FBX (Pin 2): Positive and Negative Feedback Pin. Receives the feedback voltage from the external resistor
divider across the output. Also modulates the switching
frequency during start-up and fault conditions when FBX
is close to GND.
SS (Pin 3): Soft-Start Pin. This pin modulates compensation pin voltage (VC) clamp. The soft-start interval is set
with an external capacitor. The pin has a 10μA (typical)
pull-up current source to an internal 2.5V rail. The softstart pin is reset to GND by an undervoltage condition
at SHDN/UVLO, an INTVCC undervoltage or overvoltage
condition or an internal thermal lockout.
RT (Pin 4): Switching Frequency Adjustment Pin. Set the
frequency using a resistor to GND. Do not leave this pin
open.
SYNC (Pin 5): Frequency Synchronization Pin. Used to
synchronize the switching frequency to an outside clock.
If this feature is used, an RT resistor should be chosen to
program a switching frequency 20% slower than the SYNC
pulse frequency. Tie the SYNC pin to GND if this feature is
not used. SYNC is ignored when FBX is close to GND.
SENSE (Pin 6): The Current Sense Input for the Control
Loop. Kelvin connect this pin to the positive terminal of
the switch current sense resistor in the source of the NFET.
The negative terminal of the current sense resistor should
be connected to GND plane close to the IC.
GATE (Pin 7): N-Channel MOSFET Gate Driver Output.

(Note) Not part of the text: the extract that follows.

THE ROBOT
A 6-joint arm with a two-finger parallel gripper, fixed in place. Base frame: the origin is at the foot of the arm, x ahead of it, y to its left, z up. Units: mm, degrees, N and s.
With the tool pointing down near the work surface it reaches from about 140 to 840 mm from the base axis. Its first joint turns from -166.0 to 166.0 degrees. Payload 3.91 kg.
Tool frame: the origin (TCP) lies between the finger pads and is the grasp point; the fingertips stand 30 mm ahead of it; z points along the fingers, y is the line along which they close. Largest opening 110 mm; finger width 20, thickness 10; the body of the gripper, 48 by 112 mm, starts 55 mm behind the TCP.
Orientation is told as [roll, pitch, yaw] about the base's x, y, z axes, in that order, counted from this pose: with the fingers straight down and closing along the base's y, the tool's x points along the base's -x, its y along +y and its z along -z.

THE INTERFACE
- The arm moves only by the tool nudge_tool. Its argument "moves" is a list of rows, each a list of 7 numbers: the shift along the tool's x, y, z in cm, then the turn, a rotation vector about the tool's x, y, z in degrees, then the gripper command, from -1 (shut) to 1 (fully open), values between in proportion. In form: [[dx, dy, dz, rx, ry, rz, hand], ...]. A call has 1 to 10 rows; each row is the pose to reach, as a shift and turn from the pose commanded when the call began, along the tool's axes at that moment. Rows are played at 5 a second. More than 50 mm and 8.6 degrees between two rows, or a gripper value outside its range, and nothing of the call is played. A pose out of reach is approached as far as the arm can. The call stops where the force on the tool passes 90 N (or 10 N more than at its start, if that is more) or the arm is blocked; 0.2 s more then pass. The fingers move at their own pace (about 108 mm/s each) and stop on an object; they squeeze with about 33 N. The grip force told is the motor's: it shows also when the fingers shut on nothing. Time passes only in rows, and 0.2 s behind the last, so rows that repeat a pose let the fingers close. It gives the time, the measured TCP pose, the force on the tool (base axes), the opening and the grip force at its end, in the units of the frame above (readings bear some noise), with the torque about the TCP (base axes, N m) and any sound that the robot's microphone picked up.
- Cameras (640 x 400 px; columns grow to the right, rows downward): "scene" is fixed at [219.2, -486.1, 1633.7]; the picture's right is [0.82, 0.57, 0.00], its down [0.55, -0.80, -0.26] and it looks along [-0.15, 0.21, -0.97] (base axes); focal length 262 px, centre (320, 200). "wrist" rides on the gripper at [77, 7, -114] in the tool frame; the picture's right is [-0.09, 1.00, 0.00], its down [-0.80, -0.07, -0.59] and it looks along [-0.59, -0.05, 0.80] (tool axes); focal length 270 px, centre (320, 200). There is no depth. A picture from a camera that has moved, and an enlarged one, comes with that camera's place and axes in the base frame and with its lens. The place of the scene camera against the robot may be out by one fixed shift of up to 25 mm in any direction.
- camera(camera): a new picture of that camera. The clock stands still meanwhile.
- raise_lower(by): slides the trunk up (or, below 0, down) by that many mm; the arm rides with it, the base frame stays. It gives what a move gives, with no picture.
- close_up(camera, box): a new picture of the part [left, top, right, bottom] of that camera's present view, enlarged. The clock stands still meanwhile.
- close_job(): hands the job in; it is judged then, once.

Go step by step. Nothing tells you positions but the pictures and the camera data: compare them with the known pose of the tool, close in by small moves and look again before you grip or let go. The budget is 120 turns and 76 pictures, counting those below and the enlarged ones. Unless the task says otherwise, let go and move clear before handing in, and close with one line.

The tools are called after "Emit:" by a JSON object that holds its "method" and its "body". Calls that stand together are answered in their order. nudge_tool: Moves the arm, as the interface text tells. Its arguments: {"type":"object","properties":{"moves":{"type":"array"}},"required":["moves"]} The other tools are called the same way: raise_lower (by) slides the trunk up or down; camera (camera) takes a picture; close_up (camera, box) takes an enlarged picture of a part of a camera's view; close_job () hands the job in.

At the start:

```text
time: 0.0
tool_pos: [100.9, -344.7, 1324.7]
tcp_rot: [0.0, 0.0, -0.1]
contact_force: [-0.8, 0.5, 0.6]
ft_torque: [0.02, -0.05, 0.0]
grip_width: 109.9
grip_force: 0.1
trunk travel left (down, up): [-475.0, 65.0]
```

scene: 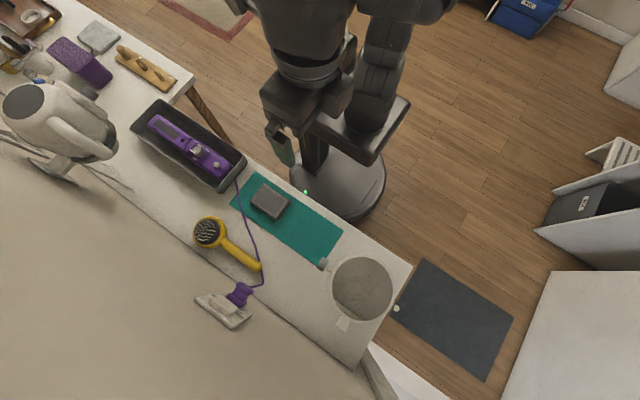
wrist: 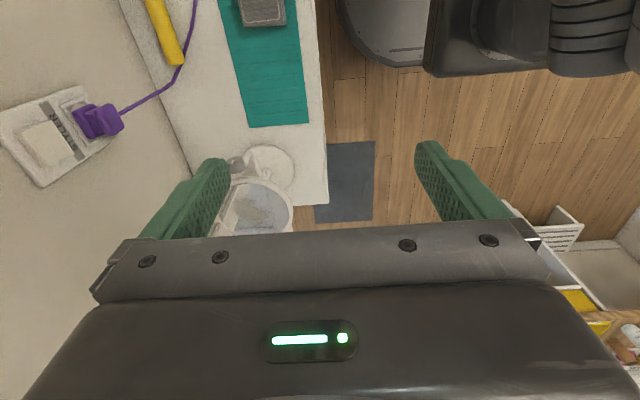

Switches between INTVCC and GND. Driven to GND when
IC is shut down, during thermal lockout or when INTVCC
is above or below the overvoltage or UV thresholds,
respectively.
INTVCC (Pin 8): Regulated Supply for Internal Loads and
Gate Driver. Supplied from VIN and regulated to 7.2V (typical). INTVCC must be bypassed with a minimum of 4.7μF
capacitor placed close to pin. INTVCC can be connected
directly to VIN, if VIN is less than 17.5V. INTVCC can also
be connected to a power supply whose voltage is higher
than 7.5V, and lower than VIN, provided that supply does
not exceed 17.5V.
SHDN/UVLO (Pin 9): Shutdown and Undervoltage Detect
Pin. An accurate 1.22V (nominal) falling threshold with
externally programmable hysteresis detects when power
is okay to enable switching. Rising hysteresis is generated
by the external resistor divider and an accurate internal
2μA pull-down current. An undervoltage condition resets
sort-start. Tie to 0.4V, or less, to disable the device and
reduce VIN quiescent current below 1μA.
VIN (Pin 10): Input Supply Pin. Must be locally bypassed
with a 0.22μF, or larger, capacitor placed close to the
pin.
Exposed Pad (Pin 11): Ground. This pin also serves
as the negative terminal of the current sense resistor.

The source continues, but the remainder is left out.